16. Miss Agwata, learned counsel for the respondents, conceded that the applicants were not notified of the date of delivery of the judgment. They had however been invited to the court registry to fix a mention date for the court to indicate when the judgment would be delivered but they failed to show up. That notwithstanding, once the applicants' advocates became aware of the judgment they ought to have filed and served the notice of appeal promptly, counsel submitted. She further stated that the delay in service of the notice of appeal had not been explained at all. Further, the inordinate delay in filing the application, almost six months after filing the notice of appeal had not been explained. Citing this Court's decision in Macwatt Estates Limited vs. Mbwanji Limited [2001] eKLR, counsel submitted that the Court cannot exercise its discretion in favour of an applicant who had not explained the delay in complying with the timelines as set by the Rules of this Court.

17. Ms. Agwata further submitted that in the absence of the draft memorandum of appeal, this Court is unable to gauge the chances of success of the intended appeal. She cited this Court's decision in Hezron Alloys Nyachae vs. James Obiri Oenga & another [2016] eKLR, where the Court held as follows:

“Regarding the question of whether the appeal is arguable, with chances of success, I have been through the record, and observe that no draft memorandum of appeal was annexed that would have enabled me determine whether on its face, the appeal was arguable.”

18. Regarding the prejudice that the respondents are likely to suffer if this application is allowed, the respondents' counsel submitted that the applicants had not complied with the judgment they intend to appeal from; were still occupying the suit properties unlawfully; and had not paid the amount of Kshs 1,500,000. 00 awarded as damages. She urged the Court to disallow the application and award costs to the respondents.

19. In a brief rejoinder, Mr. Matunda conceded that the notice of appeal has not been served within the stipulated period of time, but in his view, the delay was not prejudicial to the respondent.

20. Mr. Matunda also conceded that the applicants had not filed a draft memorandum of appeal. That notwithstanding, the affidavit of Mr. Torome showed that the properties in dispute are occupied by the military and therefore the matter is of great public interest. He urged this Court to allow the application as prayed.
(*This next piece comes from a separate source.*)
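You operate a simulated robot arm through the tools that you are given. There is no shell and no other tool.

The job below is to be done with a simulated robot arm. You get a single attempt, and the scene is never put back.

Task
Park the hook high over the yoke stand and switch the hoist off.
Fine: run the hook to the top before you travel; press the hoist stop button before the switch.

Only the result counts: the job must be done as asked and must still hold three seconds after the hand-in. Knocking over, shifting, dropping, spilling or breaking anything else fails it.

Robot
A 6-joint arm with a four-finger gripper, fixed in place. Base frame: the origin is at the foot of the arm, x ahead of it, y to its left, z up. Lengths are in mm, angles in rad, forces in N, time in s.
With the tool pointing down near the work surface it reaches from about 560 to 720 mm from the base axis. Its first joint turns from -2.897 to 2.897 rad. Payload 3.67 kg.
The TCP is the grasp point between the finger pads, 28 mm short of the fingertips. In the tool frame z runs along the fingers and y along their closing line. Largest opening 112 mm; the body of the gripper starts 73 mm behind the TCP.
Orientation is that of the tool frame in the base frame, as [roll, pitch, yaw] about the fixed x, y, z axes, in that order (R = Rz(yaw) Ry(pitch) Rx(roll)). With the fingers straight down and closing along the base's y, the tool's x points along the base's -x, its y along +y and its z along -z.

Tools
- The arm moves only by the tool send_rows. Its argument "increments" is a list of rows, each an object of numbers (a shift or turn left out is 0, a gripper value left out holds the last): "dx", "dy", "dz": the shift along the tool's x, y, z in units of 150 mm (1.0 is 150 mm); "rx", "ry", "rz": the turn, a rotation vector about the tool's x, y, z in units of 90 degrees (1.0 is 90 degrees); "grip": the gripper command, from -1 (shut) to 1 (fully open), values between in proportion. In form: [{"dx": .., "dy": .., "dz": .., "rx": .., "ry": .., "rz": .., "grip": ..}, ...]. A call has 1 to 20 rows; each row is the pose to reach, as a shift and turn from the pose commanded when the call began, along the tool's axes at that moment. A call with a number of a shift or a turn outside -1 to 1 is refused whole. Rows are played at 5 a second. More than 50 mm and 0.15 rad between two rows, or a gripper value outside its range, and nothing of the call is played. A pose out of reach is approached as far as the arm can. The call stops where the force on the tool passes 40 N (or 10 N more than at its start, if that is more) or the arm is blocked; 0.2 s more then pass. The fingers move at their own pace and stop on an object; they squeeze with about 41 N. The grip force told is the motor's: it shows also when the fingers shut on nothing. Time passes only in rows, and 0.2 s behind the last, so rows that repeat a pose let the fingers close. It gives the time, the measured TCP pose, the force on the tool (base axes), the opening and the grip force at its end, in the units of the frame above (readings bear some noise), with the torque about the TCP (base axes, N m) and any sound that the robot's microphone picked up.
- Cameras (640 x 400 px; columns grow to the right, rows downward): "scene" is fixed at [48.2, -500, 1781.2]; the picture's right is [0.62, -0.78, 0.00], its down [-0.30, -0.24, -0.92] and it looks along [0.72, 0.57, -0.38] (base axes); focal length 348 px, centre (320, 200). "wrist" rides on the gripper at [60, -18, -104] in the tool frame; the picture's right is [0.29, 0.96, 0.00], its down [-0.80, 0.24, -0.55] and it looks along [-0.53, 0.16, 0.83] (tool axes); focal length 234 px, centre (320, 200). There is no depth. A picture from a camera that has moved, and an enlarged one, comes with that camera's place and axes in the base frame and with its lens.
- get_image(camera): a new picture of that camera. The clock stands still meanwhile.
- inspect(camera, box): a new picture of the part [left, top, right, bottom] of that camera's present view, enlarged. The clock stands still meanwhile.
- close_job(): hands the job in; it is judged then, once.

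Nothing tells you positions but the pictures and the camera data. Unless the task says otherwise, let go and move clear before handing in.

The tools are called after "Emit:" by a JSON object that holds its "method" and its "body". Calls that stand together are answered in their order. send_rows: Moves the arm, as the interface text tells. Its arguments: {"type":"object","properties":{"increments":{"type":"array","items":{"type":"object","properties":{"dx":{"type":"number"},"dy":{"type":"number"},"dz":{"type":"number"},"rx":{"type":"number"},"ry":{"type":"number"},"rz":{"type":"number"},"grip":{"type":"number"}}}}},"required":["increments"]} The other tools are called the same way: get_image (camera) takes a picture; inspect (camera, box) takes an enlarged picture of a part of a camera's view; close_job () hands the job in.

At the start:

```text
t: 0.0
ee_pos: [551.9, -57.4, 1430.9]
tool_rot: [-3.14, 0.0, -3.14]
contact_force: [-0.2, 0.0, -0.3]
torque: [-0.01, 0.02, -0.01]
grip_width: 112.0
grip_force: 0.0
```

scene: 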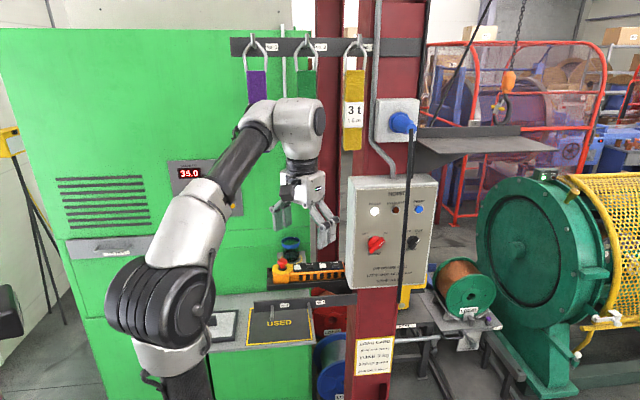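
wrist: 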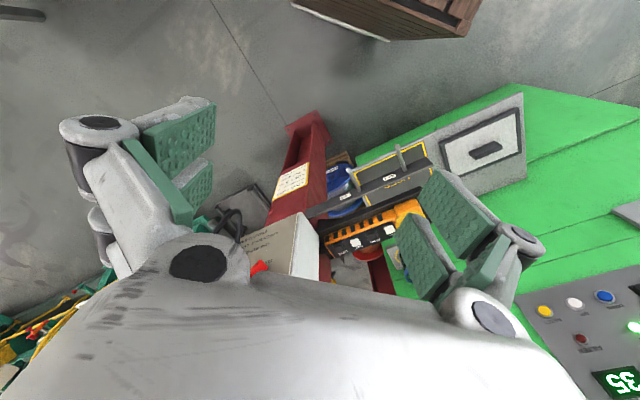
21. I have considered the application, the affidavits on record, submissions by counsel, and the cited authorities. Under rule 4 of this Court's Rules, the Court exercises its discretion in considering an application for extension of time. That discretion must, however, be exercised judiciously. The factors that the Court must take into account in considering an application as the one before me include; the length  of the delay, the reasons for the delay, the chances of success of the intended appeal and the degree of prejudice that may be occasioned to the respondent if the application is granted. See Mwangi vs. Kenya Airways Ltd [2003] KLR 486.

22. Although the respondents' advocate stated that they served the Attorney General's office with a mention notice as per their letter dated April 5, 2016, there was no proof to that effect, there was also no evidence that the applicants' advocates were aware of the date of delivery of the impugned judgment. The applicants' counsel cannot therefore be blamed for failure to attend court for delivery of the judgment.
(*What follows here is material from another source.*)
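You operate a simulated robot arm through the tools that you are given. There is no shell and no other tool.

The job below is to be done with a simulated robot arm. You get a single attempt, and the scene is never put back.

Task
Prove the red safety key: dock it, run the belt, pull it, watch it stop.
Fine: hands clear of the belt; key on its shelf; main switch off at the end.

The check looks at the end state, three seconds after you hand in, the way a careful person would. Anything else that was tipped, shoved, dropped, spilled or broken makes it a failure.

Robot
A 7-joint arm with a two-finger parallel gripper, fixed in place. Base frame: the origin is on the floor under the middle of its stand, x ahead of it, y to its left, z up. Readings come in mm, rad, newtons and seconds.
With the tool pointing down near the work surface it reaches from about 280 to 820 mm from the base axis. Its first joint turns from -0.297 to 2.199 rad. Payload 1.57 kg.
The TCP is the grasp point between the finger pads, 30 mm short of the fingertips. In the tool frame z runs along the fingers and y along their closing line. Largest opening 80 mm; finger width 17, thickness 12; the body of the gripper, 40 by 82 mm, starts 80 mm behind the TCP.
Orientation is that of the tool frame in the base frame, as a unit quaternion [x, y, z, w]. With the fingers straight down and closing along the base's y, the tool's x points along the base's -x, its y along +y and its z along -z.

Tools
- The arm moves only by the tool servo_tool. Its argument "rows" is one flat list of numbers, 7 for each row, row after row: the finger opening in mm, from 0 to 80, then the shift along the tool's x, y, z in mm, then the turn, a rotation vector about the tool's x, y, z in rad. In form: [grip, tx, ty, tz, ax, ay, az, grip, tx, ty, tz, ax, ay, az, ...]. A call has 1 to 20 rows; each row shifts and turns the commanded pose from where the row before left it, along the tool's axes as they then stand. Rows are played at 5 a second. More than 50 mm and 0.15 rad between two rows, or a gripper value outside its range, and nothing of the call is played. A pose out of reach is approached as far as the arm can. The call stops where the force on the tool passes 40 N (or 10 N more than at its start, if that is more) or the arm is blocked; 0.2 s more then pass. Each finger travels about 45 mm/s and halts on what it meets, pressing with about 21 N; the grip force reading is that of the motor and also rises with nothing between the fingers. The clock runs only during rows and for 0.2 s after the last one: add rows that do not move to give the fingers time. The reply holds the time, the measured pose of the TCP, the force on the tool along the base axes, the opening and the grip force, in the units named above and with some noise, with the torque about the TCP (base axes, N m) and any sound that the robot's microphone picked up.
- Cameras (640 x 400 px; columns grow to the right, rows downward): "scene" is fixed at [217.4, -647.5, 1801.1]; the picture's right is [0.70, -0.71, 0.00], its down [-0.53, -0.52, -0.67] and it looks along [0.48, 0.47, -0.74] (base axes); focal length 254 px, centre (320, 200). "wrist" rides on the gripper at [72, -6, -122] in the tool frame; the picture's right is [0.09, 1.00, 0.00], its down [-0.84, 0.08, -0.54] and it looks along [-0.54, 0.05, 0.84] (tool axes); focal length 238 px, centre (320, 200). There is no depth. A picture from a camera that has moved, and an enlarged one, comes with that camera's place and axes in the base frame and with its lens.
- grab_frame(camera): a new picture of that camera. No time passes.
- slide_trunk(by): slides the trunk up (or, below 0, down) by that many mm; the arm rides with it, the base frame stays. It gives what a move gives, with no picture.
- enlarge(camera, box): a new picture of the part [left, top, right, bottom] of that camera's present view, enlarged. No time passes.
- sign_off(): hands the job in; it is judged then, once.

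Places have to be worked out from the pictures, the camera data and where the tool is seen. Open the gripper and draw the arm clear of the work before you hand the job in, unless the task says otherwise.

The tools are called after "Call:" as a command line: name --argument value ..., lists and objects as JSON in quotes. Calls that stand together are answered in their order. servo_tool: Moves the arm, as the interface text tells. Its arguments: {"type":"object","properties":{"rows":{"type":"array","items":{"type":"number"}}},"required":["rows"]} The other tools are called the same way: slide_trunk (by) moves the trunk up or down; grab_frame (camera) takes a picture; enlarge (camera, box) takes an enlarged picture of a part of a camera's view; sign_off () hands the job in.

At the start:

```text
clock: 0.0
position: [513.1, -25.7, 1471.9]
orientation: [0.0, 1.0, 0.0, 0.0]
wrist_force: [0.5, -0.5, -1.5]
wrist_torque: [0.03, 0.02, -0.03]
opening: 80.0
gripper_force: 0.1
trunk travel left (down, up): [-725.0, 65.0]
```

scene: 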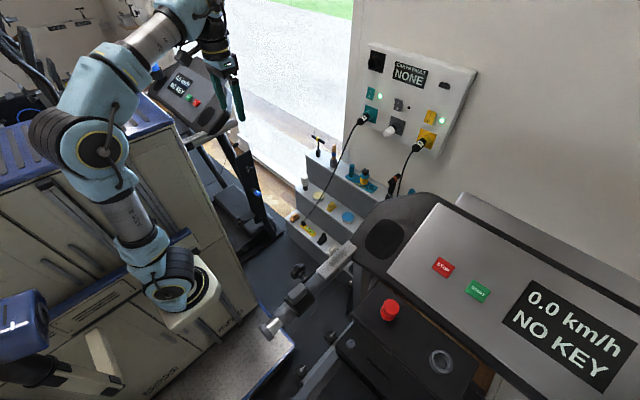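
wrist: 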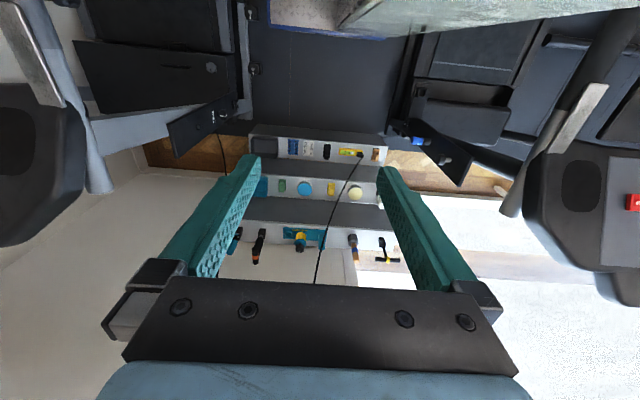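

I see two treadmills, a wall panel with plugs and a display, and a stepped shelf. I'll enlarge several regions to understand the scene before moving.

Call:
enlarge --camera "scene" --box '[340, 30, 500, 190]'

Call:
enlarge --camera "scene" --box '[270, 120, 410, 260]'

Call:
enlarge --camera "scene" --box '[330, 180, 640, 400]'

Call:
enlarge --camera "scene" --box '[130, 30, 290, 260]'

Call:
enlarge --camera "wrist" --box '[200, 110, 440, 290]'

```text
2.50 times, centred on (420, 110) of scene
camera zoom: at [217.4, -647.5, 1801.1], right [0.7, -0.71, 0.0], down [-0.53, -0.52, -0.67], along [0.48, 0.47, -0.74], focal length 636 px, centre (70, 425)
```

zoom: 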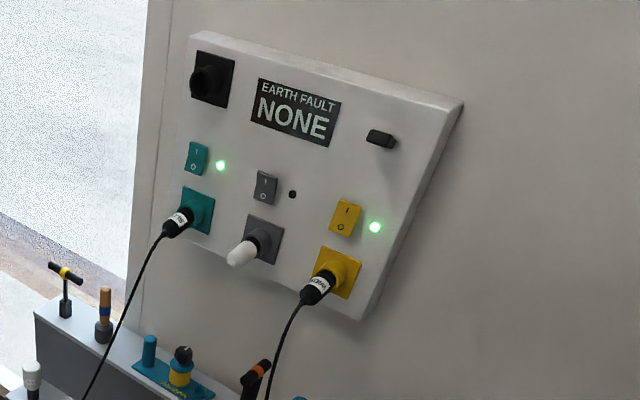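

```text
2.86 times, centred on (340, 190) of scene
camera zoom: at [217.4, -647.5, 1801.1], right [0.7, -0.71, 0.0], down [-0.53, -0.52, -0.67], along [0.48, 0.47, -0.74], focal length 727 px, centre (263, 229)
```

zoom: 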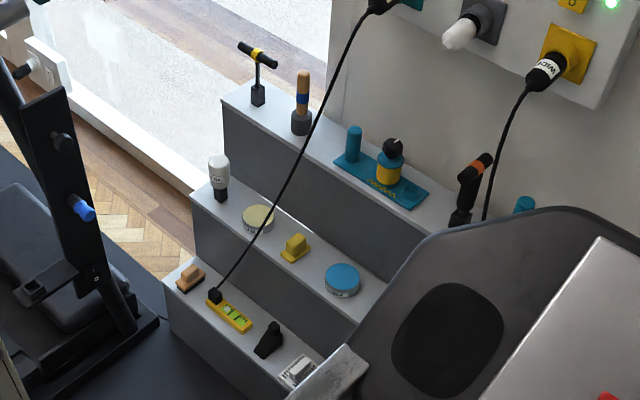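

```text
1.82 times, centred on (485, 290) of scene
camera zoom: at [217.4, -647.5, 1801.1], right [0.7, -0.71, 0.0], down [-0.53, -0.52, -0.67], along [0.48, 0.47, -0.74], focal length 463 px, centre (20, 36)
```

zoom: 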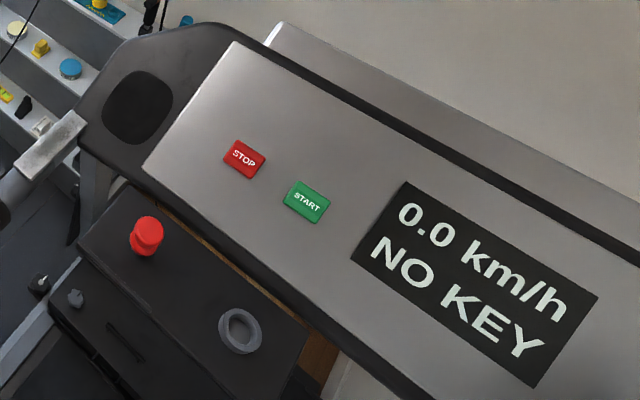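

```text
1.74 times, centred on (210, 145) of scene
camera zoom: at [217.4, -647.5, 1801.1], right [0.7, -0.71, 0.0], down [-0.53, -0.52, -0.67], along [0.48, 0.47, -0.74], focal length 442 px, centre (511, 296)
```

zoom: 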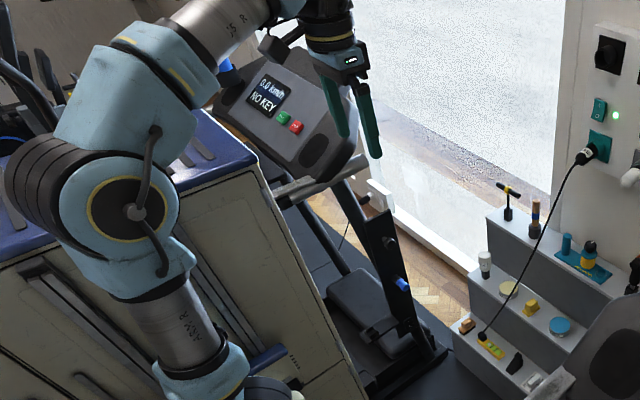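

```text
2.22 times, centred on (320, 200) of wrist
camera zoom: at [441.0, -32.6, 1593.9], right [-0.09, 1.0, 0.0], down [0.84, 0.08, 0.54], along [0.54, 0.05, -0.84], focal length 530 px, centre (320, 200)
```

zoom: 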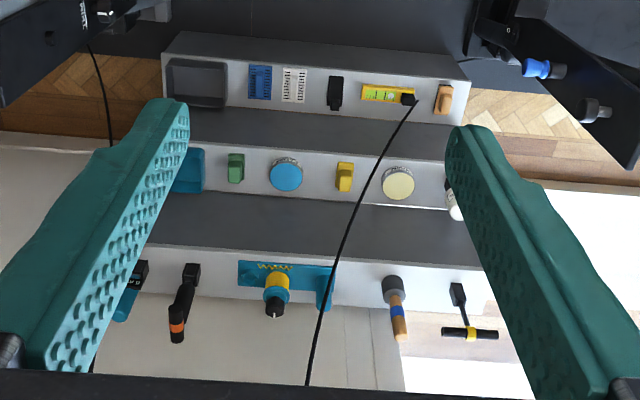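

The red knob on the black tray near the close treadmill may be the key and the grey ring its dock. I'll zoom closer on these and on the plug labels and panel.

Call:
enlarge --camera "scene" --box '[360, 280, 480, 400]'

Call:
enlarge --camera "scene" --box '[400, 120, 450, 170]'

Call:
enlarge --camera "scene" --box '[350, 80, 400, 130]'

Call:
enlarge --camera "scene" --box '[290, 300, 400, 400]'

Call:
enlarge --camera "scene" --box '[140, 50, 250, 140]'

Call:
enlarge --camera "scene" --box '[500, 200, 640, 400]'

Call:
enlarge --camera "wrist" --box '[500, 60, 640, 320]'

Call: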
23. That notwithstanding, the applicants' advocates became aware of the judgment on 25th September, 2016. They did not prepare the notice of appeal until 30th September 2016. They filed it on 5th October, 2016 but served it on the respondents' advocate on 4th November 2016. The applicants were in clear violation of rule 77 (1) of this Court's Rules which requires the notice of appeal to be served within seven (7) days from the date of its filing. That is not all. Although the applicants' counsel was well aware that he had filed and served the notice of appeal out of the prescribed period of time, he did not file the application for extension of time until 25th May, 2017. All these aspects  of delay were not explained at all.

24. It is trite law that before this Court can exercise its discretion under rule 4 of its Rules, every delay must be explained by the party who is at fault. See Rael Munyaka & 6 Others vs. Waitaluk Land Disputes Tribunal & 2 others [2007] eKLR. Similarly, in Gachuhi Muthanji vs. Mary Njuguna [2014] eKLR,this Court held that extension of time is not a right of a party, it is a discretionary remedy that is only available to a deserving party who has discharged the burden of laying a basis to the satisfaction of the Court that the Court should exercise its discretion to extend time in his favour.
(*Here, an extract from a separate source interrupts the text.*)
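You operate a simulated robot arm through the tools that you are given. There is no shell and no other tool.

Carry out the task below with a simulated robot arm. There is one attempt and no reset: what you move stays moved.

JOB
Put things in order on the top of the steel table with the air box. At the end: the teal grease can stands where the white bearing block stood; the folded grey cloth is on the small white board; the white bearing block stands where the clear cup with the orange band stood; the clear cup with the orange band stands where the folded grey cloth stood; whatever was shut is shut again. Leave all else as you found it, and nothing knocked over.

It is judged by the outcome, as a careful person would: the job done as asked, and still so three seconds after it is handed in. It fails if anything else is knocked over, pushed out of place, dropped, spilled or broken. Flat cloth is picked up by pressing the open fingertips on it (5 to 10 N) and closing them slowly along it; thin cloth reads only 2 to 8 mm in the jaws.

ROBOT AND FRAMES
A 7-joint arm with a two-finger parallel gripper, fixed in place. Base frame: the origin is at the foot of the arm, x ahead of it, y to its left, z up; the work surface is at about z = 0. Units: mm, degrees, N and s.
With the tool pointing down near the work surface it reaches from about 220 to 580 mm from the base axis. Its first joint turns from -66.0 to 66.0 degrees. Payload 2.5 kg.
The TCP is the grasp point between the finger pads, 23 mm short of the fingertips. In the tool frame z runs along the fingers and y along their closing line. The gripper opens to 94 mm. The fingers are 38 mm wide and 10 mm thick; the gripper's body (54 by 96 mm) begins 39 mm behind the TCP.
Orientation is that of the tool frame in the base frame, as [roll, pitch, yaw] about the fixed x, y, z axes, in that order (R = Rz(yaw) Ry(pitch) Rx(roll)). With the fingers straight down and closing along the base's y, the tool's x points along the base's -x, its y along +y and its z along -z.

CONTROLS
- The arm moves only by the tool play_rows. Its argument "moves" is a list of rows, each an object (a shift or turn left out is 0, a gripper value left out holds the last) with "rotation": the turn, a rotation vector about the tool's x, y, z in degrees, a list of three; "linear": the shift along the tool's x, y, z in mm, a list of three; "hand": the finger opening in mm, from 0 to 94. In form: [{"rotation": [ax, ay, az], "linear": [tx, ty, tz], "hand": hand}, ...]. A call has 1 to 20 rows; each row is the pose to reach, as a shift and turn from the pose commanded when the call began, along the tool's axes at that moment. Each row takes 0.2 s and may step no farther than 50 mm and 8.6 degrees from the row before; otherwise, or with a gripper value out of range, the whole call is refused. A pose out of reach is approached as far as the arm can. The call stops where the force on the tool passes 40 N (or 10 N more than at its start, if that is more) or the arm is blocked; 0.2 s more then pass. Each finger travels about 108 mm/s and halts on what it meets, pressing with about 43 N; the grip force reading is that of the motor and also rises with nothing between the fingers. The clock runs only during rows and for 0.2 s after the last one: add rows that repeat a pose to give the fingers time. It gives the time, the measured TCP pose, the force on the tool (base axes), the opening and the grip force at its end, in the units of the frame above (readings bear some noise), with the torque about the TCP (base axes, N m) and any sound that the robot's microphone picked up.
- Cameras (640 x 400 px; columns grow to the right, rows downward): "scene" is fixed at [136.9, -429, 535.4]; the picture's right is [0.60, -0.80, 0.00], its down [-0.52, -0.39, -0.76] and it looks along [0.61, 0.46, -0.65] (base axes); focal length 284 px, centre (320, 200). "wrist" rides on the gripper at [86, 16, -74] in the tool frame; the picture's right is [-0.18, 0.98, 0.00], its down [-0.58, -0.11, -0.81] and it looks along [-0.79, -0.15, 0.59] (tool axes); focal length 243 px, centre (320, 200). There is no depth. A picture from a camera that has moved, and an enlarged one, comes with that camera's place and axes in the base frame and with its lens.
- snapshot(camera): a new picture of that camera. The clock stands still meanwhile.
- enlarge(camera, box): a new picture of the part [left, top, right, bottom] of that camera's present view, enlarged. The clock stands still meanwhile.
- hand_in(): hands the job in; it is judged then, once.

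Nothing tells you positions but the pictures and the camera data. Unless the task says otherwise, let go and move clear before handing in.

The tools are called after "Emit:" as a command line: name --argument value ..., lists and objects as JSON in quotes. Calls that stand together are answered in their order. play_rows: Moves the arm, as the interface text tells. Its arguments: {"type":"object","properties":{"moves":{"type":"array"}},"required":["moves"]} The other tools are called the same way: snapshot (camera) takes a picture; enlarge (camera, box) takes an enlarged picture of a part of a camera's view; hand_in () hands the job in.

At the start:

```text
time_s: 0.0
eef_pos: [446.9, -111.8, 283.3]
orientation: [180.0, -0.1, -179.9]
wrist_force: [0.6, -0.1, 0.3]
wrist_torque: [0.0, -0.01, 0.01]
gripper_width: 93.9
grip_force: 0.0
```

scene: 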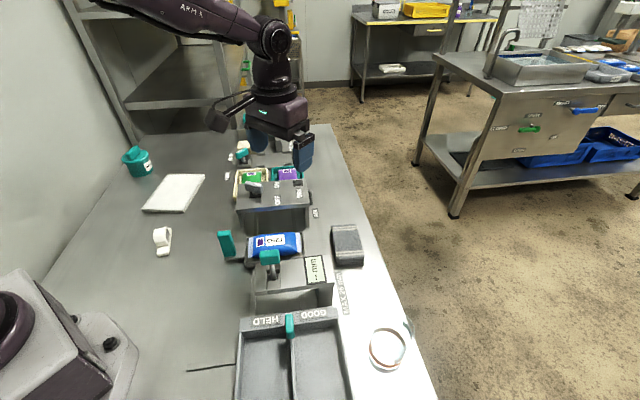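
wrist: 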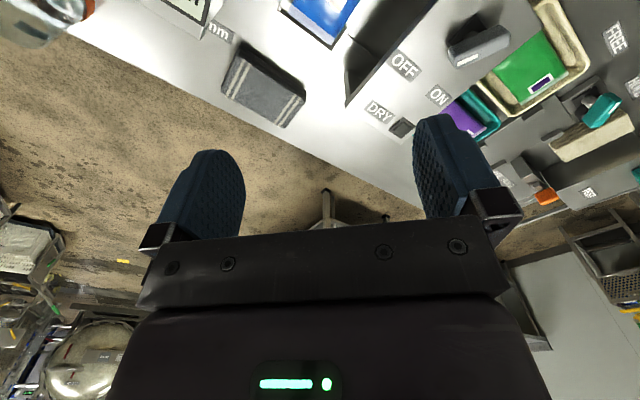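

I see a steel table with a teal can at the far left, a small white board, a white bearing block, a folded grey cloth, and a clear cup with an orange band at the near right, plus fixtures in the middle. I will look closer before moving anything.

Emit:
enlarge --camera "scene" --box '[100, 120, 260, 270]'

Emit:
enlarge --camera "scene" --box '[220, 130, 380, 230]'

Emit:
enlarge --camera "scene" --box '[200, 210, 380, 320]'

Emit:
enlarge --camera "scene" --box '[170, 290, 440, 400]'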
25. In Joel Tirop Busienei vs. David Randichi [2016] eKLR,this Court held as follows:

“The timelines prescribed under this Court's Rules are not ornamental, they are important if timely dispensation of justice is to be achieved. They provide predictability and level playing field. Where a party has been unable to comply with the same, he has to offer an appropriate explanation before the Court can allow extension of time.”

26. In my view therefore, all the delay from the date when the applicants' advocates became aware of the judgment until the date they filed the application under consideration has not been explained at all.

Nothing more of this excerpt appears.